**REQUIRED TASK 1:** Transcribe only part of the material below: the lines from the one containing "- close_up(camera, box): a" through the one containing "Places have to", inclusive, exactly as written.
==== PAGE ====
Veil threat: UK Muslims outraged by possible ban on religious dress in public
The Muslim community in the UK has been ‘disgusted’ by the idea of a possible ban on Muslim girls and young women from wearing veils in public places. Home Office Minister Jeremy Browne says the government should consider the ban.
“We should be very cautious about imposing religious
conformity on a society which has always valued freedom of
expression,” a Liberal Democrat Minister told The Telegraph.
“But there is genuine debate about whether girls should feel a
compulsion to wear a veil when society deems children to be
unable to express personal choices about other areas like buying
alcohol, smoking or getting married," Browne said.
"That would apply to Christian minorities in the Middle East
just as much as religious minorities here in Britain," he
added.
The chief executive of the Ramadhan Foundation, a group that
works with young Muslims in the UK, said he was
"disgusted" by Browne's comments.
"This is another example of the double standards that are applied
to Muslims in our country by some politicians," Mohammed
Shafiq said.
"Whatever one's religion they should be free to practice it
according to their own choices and any attempt by the government
to ban Muslim women will be strongly resisted by the Muslim
community."
The debate comes after Birmingham Metropolitan College changed
its rules last week in an unprecedented move. It previously
banned Muslim students from wearing niqabs - a veil that leaves
only a slot for the eyes. An online petition against the ban was
signed by 9,000 in 48 hours and forced the institution to drop
the ban, which had been in place for eight years.
An 17-year-old girl who started the protest told the Birmingham
Mail the veil ban was embarrasing.
“It upsets me that we are being discriminated against. I don’t
think my niqab prevents me from studying or communicating with
anyone - I’ve never had any problems in the city before,” the
teenager, who didn't want to be named, said.
Birmingham Metropolitan College is thought to be the only college
in the UK to have banned the niqab, along with hoodies, hats and
caps, so that individuals are “easily identifiable at all
times”.
“They haven’t provided us with another alternative. We said we
would happily show the men at security our faces so they could
check them against our IDs, but they won’t let us," another
student at the college, 17-year-old Imaani Ali, told the Mail.
====
**REQUIRED TASK 2:** In the page, find "An 17-year-old girl" and reproduce everything up to and including "be named, said.".
==== SOURCE EXCERPT ====
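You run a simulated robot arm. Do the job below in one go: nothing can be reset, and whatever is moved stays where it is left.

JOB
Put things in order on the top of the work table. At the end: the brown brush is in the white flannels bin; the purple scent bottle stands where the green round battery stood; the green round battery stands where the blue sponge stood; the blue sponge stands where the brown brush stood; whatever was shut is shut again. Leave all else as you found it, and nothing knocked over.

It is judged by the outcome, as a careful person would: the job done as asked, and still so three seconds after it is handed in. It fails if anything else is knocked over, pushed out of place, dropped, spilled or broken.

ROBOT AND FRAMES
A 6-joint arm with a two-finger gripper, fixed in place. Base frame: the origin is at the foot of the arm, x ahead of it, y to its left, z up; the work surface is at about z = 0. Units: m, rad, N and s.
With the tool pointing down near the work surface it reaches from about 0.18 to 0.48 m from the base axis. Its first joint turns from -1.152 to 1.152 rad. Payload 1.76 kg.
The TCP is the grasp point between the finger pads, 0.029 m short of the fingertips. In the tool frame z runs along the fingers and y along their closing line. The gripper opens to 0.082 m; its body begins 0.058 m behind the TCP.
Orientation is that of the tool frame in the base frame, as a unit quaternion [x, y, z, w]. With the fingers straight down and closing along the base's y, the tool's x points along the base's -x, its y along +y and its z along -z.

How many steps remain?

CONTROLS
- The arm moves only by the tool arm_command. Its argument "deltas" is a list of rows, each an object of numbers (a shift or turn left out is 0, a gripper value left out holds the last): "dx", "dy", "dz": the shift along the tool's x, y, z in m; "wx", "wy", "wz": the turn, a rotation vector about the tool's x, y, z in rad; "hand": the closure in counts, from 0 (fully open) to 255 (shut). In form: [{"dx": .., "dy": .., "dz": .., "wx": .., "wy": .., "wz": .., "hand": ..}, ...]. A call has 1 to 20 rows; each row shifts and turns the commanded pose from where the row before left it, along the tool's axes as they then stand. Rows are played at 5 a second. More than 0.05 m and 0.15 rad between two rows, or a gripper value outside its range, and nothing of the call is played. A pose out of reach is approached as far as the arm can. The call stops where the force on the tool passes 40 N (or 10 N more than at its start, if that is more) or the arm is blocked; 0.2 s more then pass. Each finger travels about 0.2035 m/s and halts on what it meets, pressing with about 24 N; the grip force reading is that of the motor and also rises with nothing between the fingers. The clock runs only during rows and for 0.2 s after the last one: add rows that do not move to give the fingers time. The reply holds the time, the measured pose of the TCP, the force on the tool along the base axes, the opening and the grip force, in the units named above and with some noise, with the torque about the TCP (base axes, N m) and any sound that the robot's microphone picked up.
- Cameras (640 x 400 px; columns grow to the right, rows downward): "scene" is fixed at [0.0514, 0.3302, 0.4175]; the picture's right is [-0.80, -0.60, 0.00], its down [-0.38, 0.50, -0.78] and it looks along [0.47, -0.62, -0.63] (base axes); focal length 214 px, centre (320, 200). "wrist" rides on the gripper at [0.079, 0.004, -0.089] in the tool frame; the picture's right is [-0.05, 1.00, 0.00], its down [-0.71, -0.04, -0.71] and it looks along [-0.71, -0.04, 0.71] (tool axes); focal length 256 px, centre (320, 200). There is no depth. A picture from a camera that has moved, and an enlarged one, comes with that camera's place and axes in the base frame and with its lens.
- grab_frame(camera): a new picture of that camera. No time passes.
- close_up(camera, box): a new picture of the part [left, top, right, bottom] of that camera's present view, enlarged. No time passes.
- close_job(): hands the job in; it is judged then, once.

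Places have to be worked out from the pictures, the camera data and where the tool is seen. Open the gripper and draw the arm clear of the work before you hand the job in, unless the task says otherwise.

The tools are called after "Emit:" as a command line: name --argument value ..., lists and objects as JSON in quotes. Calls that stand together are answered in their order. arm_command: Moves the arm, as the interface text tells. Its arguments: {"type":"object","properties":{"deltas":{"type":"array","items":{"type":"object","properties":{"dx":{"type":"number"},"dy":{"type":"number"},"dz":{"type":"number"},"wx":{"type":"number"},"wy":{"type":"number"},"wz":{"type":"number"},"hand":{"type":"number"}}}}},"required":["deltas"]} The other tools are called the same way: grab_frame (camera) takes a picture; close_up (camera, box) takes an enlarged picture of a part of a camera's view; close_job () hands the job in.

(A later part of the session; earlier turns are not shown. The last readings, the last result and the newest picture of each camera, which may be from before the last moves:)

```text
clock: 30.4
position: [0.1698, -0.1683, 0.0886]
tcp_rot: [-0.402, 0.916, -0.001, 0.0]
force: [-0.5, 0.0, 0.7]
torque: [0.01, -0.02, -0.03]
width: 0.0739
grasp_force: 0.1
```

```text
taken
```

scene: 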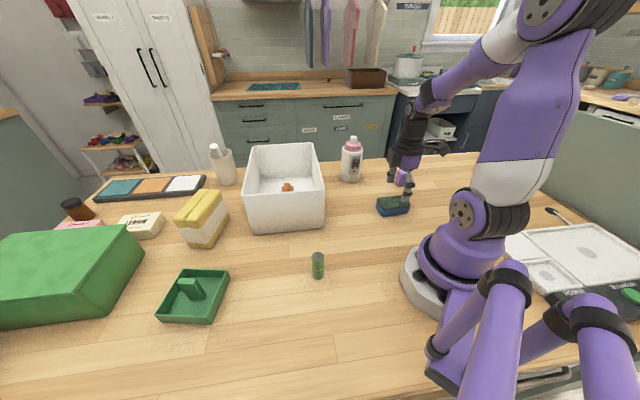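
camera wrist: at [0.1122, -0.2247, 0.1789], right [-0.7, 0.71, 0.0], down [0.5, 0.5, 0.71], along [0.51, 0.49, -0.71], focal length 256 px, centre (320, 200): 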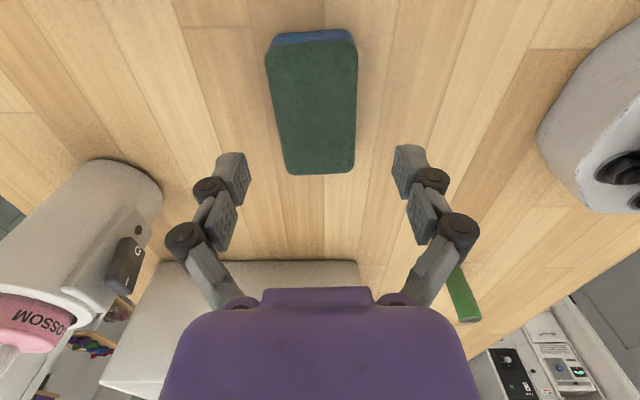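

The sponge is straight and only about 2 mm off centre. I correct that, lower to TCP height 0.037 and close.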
====
**FINAL RESULT 1:**
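- close_up(camera, box): a new picture of the part [left, top, right, bottom] of that camera's present view, enlarged. No time passes.
- close_job(): hands the job in; it is judged then, once.

Places have to be worked out from the pictures, the camera data and where the tool is seen. Open the gripper and draw the arm clear of the work before you hand the job in, unless the task says otherwise.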

**FINAL RESULT 2:**
An 17-year-old girl who started the protest told the Birmingham
Mail the veil ban was embarrasing.
“It upsets me that we are being discriminated against. I don’t
think my niqab prevents me from studying or communicating with
anyone - I’ve never had any problems in the city before,” the
teenager, who didn't want to be named, said.